Für einen Schnelldurchgang ist das vorliegende Buch nichts. Der Gedichtband "In der Kreide" verlangt Freude am Verweilen und Sinn für ein Auf-den-Grund-Gehen. Die in Wien geborene Autorin, Johanna Kindermann, hat mit dieser blau umfassten Gedichtsammlung etwas vorgelegt, was Betrachtung erwartet. Ein Buch, das als Büchlein rasches Lesen vorgaukelt, aber in Wirklichkeit als Werk für gründliches Bedenken in der Hand liegt.

Alte schwere Worte finden sich in diesem so leichten kleinen Buch. Es wird aus alten Bottichen geschöpft und es werden Felder bestellt. Die Sprache setzt aber nicht nur Signale, verlegt nicht nur an andere Orte und in fremde Zeiten. Sie erfüllt bei Kindermann eine grundlegende Funktion. Sprache kleidet den nackten Menschen. Dem Wort ist etwas Beständiges zugedacht, vom ihm wird man überwältigt, das Wort ist etwas, was zur Innerlichkeit führt oder gar Innerlichkeit selber setzt. Die Tiefe des Sees, das ist der weite Raum, in welchem die Texte sich ahnungsvoll finden lassen.
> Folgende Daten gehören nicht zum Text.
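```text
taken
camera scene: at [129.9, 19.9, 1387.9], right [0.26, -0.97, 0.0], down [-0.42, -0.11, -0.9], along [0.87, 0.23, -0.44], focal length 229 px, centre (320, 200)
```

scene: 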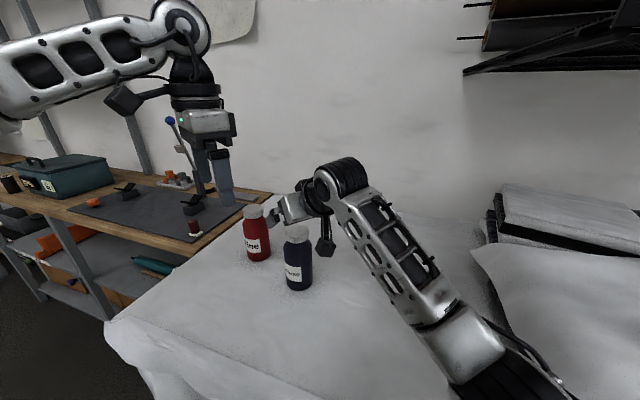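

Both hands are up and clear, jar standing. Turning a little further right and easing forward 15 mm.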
"In der Kreide" steht im landläufigen Wortgebrauch für ein gewisses In-der-Schuld-Stehen, auch wenn dieses keine dramatischen Züge trägt. Es ist wohl mehr die Schuld im Sinne einer Dankbarkeit. Von Schuldspuren ist in einem Gedicht die Rede. Manches ist gebetsartig angelegt, anderes schöpft aus Antikem oder aus dem Leben und Schaffen Großer.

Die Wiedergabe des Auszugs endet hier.